■ TEXT EXTRACT
Geschäftsführer «Swiss Radioplayer»

«Roger Schawinski hat recht, auch DAB+ ist nur eine Übergangslösung. Dies trifft heute aber wohl für jede Verbreitungstechnologie zu. Die Radios müssen alle Technologien bedienen, wenn sie ihre Hörerschaft erreichen wollen (UKW, DAB+ und IP). Die Kosten haben sich massiv erhöht. Deshalb ist es nur konsequent, wenn man sich gesamtschweizerisch gelegentlich von der ältesten, im digitalen Zeitalter untauglichen Technologie UKW verabschieden will. Ein geordneter Umstieg von UKW auf DAB+ macht Sinn: aus Kostengründen, technisch und von der Programmvielfalt her. Eine Broadcast-Technologie, bei welcher die Radios selber die ‹Gatekeeper-Funktion› übernehmen (SwissMediaCast oder Digris), ist meines Erachtens der richtige Weg. Von den Erfahrungen in Norwegen wird man in der Schweiz profitieren. Sicher ist aber auch, dass jedes Radio seine IP-basierte Verbreitung und die Auffindbarkeit im digitalen Zeitalter ausbauen muss. Die Radios müssen dort sein, wo sich ihre Hörerschaft bewegt. Dies zeigt auch das grosse Interesse am ‹Swiss Radioplayer›, wo alle Schweizer Radios an einem Ort, in einer App vereint und auffindbar sind – auch bei der neuen Geräte-Generation, ‹connected cars› oder Amazons ‹Alexa› als Beispiele. Diese Branchenlösung hilft allen Radios, die Auffindbarkeit sicherzustellen, unabhängig von der Technologie. Der ‹Swiss Radioplayer› ist die optimale Ergänzung zu DAB+, ausserhalb der Broadcast-Empfangbarkeit eines Radios. Immer und überall.»

■ GIVEN REQUEST A
Please quote exactly the lines below from the line containing "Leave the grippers" to the line containing "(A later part", both lines included, and nothing else.

■ SOURCE EXCERPT
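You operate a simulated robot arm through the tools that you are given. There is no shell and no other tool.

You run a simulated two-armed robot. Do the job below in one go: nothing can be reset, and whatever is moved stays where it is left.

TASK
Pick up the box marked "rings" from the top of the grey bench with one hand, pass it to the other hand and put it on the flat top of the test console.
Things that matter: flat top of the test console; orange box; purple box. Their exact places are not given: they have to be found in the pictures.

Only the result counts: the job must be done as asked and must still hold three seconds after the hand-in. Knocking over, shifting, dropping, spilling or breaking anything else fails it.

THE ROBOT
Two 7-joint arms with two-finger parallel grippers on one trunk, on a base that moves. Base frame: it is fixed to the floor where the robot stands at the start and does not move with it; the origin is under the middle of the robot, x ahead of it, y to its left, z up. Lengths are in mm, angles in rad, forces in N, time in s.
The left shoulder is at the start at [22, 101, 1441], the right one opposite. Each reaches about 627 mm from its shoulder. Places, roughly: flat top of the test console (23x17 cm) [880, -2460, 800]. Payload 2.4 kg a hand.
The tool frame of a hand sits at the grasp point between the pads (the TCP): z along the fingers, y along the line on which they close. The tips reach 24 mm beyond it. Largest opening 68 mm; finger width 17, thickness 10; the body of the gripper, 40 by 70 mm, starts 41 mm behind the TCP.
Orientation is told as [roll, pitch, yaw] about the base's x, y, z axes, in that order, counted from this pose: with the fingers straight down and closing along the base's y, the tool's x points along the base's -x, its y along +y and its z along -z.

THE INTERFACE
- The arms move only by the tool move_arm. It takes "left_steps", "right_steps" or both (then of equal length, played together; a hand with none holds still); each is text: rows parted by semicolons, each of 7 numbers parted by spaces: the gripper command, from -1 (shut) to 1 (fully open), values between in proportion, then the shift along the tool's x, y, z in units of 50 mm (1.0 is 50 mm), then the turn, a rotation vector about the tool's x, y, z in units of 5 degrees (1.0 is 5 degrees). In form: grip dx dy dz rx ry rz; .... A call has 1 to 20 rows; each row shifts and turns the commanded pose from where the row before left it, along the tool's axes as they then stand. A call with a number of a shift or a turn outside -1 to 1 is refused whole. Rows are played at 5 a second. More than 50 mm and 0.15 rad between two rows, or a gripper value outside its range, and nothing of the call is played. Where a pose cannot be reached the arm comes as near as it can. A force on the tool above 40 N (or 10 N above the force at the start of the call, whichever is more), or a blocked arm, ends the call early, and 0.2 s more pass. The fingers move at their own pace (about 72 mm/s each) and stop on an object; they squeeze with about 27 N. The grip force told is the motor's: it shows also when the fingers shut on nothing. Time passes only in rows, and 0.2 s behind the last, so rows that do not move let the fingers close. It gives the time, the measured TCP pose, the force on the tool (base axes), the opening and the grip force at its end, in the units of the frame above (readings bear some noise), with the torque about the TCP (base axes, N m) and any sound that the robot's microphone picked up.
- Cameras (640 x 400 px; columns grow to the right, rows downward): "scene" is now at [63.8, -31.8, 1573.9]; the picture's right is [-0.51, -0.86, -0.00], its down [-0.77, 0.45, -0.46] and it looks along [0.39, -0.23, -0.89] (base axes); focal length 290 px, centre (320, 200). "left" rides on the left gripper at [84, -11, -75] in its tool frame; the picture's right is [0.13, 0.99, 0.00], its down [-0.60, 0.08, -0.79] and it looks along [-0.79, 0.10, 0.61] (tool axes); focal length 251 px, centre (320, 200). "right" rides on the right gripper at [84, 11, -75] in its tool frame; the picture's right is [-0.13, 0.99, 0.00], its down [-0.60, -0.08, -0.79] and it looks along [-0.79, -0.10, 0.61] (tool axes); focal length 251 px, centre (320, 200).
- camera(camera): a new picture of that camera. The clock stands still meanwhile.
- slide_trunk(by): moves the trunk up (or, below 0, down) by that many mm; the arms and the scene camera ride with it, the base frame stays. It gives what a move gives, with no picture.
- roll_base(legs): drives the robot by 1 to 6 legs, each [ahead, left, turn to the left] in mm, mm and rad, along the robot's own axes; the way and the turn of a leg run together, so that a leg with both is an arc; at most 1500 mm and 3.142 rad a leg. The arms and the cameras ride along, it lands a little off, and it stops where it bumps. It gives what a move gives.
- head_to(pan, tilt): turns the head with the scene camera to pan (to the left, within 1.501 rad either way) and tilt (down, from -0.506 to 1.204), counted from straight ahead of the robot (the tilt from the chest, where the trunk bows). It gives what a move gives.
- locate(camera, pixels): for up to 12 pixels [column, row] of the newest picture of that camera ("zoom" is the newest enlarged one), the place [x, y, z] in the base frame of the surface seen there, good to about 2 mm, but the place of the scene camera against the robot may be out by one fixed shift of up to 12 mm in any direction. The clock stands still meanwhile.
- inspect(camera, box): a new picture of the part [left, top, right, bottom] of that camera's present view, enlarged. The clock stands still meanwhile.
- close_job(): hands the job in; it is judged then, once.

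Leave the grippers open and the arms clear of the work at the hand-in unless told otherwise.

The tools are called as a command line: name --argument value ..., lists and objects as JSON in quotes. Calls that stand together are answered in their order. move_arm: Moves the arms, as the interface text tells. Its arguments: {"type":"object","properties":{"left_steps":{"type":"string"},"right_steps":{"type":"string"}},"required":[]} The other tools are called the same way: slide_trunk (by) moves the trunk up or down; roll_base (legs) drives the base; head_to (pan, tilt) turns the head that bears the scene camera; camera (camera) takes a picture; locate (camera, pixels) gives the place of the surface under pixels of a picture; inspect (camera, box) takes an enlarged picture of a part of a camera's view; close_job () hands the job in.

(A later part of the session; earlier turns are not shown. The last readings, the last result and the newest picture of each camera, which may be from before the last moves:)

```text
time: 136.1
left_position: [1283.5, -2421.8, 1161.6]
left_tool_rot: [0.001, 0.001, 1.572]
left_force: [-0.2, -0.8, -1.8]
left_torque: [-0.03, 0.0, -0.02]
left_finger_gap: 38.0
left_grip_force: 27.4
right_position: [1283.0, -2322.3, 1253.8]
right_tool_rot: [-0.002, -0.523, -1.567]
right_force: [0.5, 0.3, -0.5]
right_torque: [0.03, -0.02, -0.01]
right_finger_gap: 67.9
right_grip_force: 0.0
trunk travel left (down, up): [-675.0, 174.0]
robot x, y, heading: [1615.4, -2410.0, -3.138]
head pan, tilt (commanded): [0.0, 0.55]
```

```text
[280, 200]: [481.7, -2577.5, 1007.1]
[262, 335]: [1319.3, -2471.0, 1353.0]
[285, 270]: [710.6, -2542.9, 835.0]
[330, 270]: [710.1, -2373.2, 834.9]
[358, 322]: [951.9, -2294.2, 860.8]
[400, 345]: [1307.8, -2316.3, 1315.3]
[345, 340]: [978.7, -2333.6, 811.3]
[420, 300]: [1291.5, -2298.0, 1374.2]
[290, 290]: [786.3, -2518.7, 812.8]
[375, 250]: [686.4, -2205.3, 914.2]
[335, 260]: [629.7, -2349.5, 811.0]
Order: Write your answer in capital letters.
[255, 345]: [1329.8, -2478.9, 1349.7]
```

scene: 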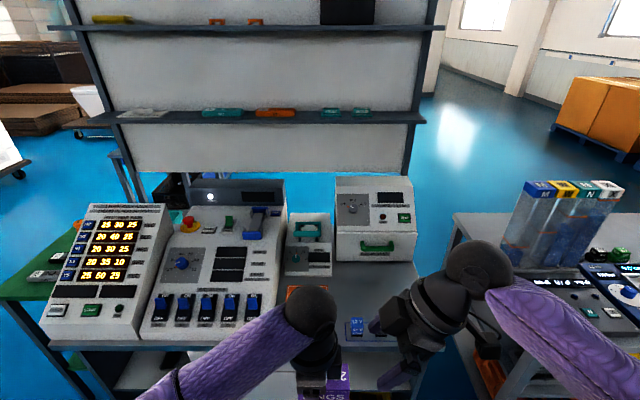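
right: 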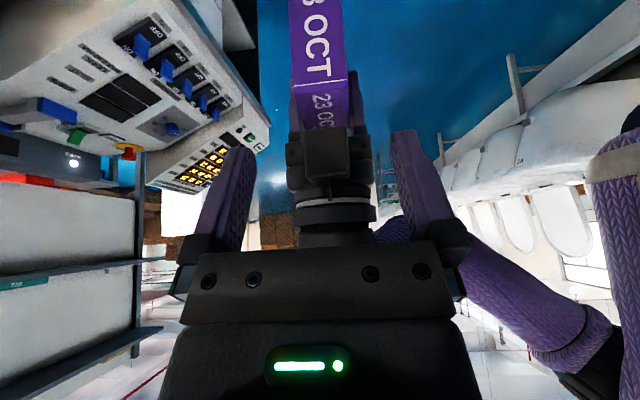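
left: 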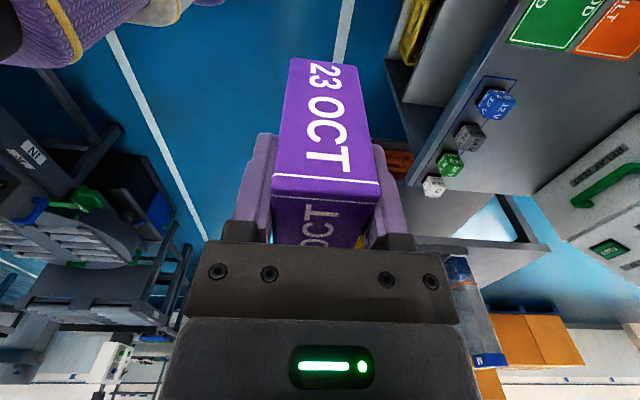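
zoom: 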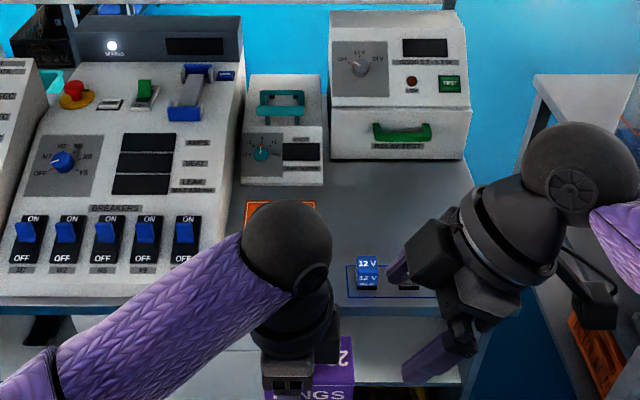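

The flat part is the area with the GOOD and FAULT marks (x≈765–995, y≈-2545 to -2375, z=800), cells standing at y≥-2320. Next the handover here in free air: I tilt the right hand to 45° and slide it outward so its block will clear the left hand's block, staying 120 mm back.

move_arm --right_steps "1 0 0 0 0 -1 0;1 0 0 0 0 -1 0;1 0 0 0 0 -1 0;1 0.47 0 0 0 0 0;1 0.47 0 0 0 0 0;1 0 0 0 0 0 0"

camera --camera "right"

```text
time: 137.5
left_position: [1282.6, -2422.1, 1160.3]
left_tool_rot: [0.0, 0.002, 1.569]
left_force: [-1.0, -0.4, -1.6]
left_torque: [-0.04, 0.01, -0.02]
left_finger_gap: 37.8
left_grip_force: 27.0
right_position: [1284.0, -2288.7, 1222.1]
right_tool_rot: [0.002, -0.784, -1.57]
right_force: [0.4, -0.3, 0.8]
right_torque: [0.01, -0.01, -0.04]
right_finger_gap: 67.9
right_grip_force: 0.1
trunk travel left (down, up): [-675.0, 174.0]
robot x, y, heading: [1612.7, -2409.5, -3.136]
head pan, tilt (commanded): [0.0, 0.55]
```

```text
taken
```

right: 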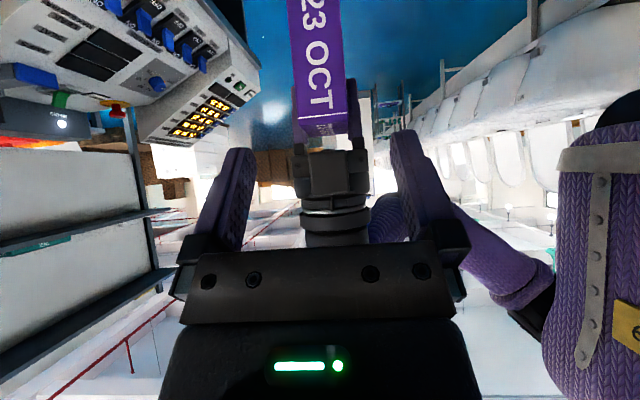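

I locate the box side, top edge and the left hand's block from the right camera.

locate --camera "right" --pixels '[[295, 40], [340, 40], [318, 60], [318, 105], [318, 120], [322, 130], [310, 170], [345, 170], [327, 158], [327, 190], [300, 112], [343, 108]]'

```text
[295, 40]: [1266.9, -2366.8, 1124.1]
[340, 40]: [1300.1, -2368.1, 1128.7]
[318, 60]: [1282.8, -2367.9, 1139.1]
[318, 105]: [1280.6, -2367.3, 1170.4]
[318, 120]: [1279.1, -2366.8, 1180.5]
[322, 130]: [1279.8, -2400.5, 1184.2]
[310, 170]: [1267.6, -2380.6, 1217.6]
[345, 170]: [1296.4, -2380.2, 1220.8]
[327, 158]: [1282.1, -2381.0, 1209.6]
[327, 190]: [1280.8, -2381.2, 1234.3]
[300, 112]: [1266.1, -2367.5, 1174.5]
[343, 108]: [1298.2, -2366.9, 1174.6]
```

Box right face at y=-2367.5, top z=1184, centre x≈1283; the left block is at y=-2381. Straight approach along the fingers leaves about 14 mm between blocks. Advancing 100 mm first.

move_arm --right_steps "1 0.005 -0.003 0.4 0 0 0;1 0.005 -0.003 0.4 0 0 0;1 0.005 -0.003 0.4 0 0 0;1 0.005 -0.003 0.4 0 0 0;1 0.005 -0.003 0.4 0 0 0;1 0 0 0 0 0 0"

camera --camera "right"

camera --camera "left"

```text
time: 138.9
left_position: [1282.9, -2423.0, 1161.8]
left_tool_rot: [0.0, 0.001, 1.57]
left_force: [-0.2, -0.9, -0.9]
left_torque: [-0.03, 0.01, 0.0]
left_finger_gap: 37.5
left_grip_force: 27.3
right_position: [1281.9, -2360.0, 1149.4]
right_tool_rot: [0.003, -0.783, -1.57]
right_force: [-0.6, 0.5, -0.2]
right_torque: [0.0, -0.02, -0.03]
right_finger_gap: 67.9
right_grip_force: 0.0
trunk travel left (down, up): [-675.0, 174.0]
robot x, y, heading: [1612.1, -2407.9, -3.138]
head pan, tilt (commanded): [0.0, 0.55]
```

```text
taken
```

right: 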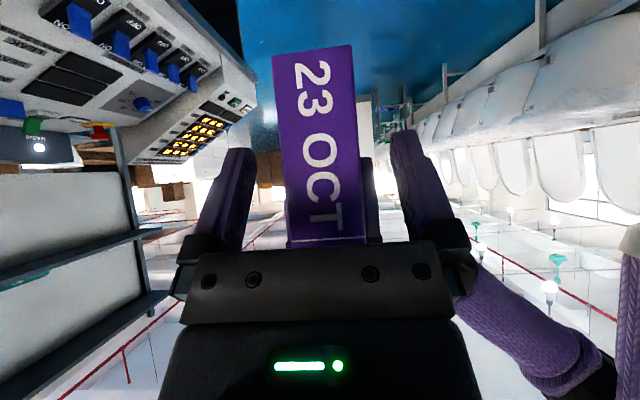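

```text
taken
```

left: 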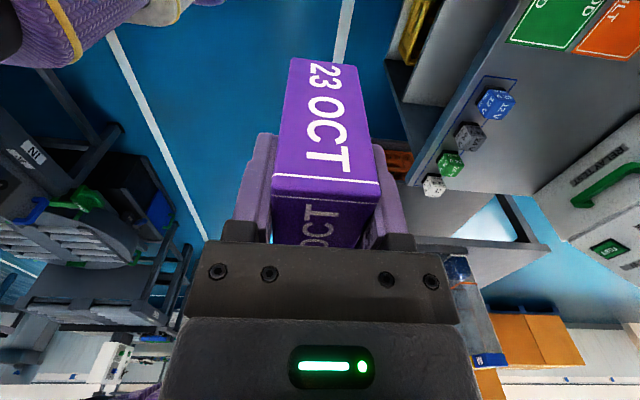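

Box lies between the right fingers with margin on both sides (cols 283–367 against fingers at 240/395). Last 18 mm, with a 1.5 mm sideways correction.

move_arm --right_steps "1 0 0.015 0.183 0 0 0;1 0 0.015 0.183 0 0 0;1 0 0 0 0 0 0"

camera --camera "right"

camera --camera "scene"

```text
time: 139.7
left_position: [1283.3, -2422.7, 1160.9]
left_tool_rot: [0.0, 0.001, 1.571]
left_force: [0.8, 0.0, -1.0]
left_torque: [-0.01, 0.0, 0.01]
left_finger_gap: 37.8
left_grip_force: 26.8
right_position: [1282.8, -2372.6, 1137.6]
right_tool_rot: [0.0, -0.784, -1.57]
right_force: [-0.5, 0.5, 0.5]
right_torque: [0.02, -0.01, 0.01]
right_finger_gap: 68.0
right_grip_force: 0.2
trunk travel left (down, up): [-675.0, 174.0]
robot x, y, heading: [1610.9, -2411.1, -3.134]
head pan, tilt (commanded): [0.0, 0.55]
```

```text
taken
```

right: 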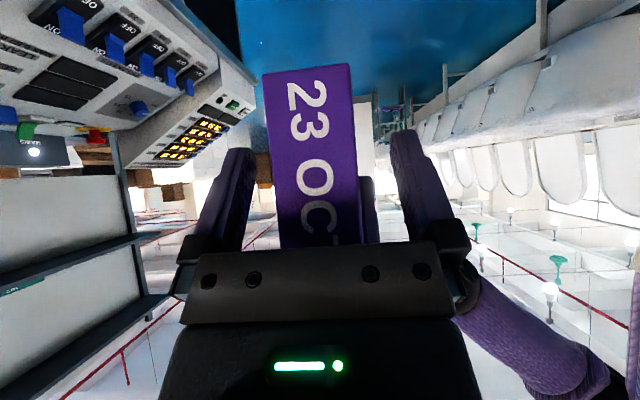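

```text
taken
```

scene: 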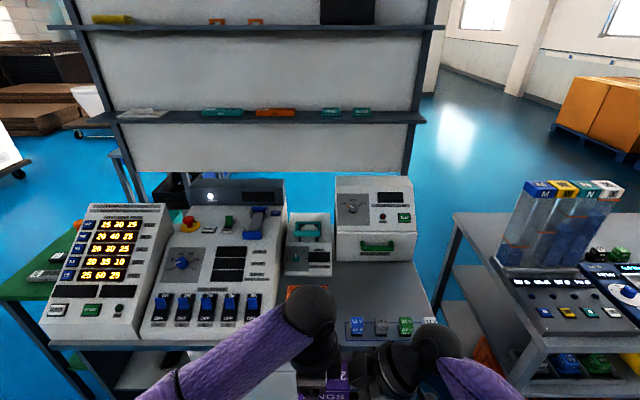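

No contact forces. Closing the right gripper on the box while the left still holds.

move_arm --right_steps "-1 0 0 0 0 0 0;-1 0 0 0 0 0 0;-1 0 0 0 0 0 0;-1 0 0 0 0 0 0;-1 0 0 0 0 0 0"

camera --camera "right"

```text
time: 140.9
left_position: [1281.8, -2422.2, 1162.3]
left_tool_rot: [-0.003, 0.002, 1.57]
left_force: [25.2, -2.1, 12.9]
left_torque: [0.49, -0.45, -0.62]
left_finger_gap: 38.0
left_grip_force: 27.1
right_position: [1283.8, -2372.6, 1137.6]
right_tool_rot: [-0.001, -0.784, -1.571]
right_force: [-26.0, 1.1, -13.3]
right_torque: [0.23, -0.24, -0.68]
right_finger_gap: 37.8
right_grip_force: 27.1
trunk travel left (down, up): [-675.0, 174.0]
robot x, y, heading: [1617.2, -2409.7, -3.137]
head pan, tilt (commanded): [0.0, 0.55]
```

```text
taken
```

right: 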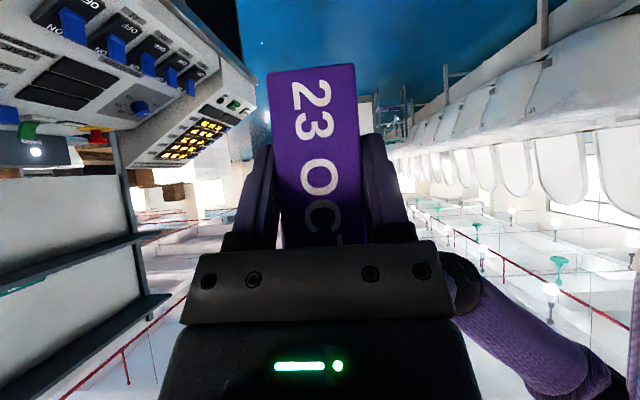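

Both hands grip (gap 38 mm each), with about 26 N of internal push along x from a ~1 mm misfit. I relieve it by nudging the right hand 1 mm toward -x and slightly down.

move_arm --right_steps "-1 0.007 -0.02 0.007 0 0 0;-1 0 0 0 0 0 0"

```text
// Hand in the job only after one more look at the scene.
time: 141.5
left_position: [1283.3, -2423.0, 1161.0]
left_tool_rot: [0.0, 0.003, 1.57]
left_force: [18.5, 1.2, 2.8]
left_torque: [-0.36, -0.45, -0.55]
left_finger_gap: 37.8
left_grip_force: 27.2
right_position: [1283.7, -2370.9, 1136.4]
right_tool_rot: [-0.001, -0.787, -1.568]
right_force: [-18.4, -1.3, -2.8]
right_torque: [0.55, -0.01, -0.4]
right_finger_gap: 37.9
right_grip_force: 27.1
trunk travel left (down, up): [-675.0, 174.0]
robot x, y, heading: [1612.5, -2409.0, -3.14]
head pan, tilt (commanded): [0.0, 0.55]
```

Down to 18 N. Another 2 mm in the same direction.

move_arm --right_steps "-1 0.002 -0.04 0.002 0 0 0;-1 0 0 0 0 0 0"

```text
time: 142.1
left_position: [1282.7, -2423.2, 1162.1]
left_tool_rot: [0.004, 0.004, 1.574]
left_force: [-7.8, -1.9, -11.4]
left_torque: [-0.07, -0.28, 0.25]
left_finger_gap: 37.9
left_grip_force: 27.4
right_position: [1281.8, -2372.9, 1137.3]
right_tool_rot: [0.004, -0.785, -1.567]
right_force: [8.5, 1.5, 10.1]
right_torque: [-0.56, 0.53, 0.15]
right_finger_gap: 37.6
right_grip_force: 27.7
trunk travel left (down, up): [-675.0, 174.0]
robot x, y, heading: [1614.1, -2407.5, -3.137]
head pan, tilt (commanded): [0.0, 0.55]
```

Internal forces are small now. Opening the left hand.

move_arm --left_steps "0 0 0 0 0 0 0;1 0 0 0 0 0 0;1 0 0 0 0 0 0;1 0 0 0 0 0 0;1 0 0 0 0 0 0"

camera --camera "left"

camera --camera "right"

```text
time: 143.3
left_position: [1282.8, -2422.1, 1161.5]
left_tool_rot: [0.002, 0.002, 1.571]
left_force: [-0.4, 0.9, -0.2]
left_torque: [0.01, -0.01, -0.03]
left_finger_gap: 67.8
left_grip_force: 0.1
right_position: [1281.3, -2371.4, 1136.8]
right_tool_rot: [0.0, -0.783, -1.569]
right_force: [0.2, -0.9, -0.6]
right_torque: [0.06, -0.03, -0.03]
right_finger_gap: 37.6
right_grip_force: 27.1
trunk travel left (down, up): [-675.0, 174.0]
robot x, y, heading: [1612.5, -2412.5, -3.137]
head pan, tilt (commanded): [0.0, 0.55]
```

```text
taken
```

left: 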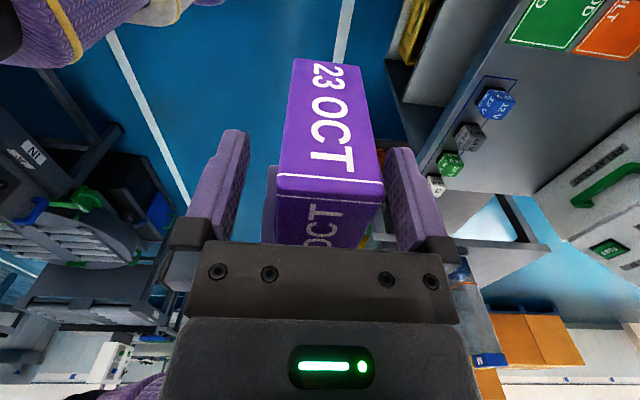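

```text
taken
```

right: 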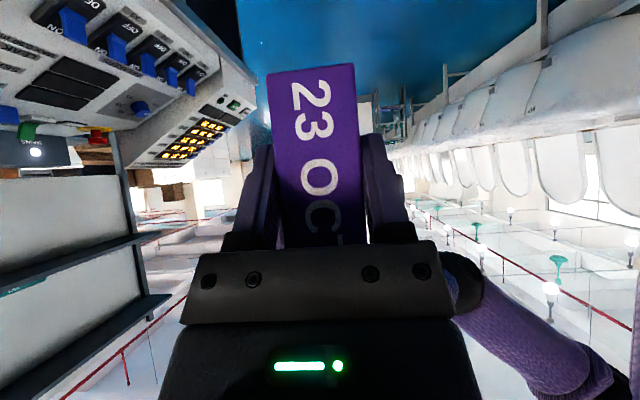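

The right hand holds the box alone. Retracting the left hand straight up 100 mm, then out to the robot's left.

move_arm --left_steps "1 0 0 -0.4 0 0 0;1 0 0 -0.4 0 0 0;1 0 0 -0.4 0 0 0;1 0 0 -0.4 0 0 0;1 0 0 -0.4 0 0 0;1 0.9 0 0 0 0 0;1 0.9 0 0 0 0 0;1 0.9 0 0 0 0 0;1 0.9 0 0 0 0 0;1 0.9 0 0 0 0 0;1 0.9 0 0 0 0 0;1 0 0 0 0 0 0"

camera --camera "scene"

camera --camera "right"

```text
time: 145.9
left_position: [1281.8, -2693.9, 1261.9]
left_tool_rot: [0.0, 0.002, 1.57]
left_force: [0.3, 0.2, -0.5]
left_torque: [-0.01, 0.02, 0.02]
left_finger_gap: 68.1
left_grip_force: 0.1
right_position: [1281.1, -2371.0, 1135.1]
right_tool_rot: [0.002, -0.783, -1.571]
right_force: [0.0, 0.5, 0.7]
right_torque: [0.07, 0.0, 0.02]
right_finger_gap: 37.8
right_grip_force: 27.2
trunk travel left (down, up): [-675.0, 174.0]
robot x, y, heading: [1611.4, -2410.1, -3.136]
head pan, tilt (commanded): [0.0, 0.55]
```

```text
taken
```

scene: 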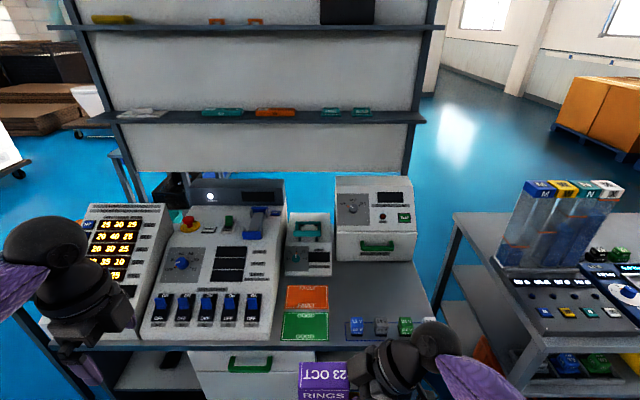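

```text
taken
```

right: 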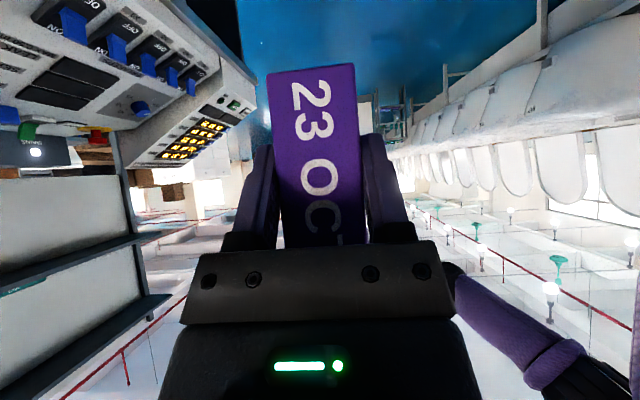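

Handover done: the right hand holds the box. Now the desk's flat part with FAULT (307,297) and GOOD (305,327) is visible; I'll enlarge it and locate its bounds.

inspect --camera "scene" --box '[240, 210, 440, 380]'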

■ GIVEN REQUEST B
Supply the part of the text extract that comes after its last sentence.

■ TASK OUTPUT A
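Leave the grippers open and the arms clear of the work at the hand-in unless told otherwise.

The tools are called as a command line: name --argument value ..., lists and objects as JSON in quotes. Calls that stand together are answered in their order. move_arm: Moves the arms, as the interface text tells. Its arguments: {"type":"object","properties":{"left_steps":{"type":"string"},"right_steps":{"type":"string"}},"required":[]} The other tools are called the same way: slide_trunk (by) moves the trunk up or down; roll_base (legs) drives the base; head_to (pan, tilt) turns the head that bears the scene camera; camera (camera) takes a picture; locate (camera, pixels) gives the place of the surface under pixels of a picture; inspect (camera, box) takes an enlarged picture of a part of a camera's view; close_job () hands the job in.

(A later part of the session; earlier turns are not shown. The last readings, the last result and the newest picture of each camera, which may be from before the last moves:)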

■ TASK OUTPUT B
Jürg Bachmann,

Präsident Verband Schweizer Privatradios VSP

«Die Schweiz hat entschieden, zwischen UKW und IP-Radio DAB+ einzusetzen und damit so lange wie möglich eine eigene Rundfunktechnologie. Denn Rundfunk bietet Verbreitungssicherheit, Unabhängigkeit von IP-Netzen und ein einfaches Geschäftsmodell. Aber die Radiozukunft ist digital. Bis Ende 2024 soll UKW ausser Betrieb genommen werden. Nun sind wir mitten in diesem Prozess. Wir prüfen, ob sich die Parameter so entwickeln, wie bei der Planung angenommen. Nur noch 37 Prozent der Radiohörer nutzen UKW. Der Radiokonsum ist also klar digital. DAB+ und IP-Radio liefern sich ein Kopf-an-Kopf-Rennen. Welche Technologie sich wann durchsetzen wird, ist schwer vorauszusagen. Die Zahl der DAB+-Empfangsgeräte im Markt nimmt zu – da helfen insbesondere Neuwagen. Innovationen kommen von IP-Radio: Bald wird in vielen Haushalten ein Empfangsgerät mit Sprachsteuerung stehen, über welches wunderbar Radio zu hören ist. Die Radiobranche tut gut daran, Kurs zu halten. Weiter in DAB+ investieren, insbesondere auch in Marketing dafür. Und parallel dazu in der IP-Welt mithalten. Mit dem ‹Swiss Radioplayer› und seiner europäisch interoperablen Technologie hat die Radiobranche einen richtigen Schritt getan.»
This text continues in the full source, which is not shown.